# start of Material

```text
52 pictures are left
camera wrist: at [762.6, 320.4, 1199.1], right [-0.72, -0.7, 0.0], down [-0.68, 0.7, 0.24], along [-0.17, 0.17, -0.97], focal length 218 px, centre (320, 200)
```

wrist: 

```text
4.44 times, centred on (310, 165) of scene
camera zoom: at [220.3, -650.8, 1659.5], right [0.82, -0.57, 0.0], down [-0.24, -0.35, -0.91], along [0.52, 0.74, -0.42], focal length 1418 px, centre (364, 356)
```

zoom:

# end of Material

▸ Task to complete: Within the listing above, copy each line that has the string "along".

▸ Answer to the task:
camera wrist: at [762.6, 320.4, 1199.1], right [-0.72, -0.7, 0.0], down [-0.68, 0.7, 0.24], along [-0.17, 0.17, -0.97], focal length 218 px, centre (320, 200)
camera zoom: at [220.3, -650.8, 1659.5], right [0.82, -0.57, 0.0], down [-0.24, -0.35, -0.91], along [0.52, 0.74, -0.42], focal length 1418 px, centre (364, 356)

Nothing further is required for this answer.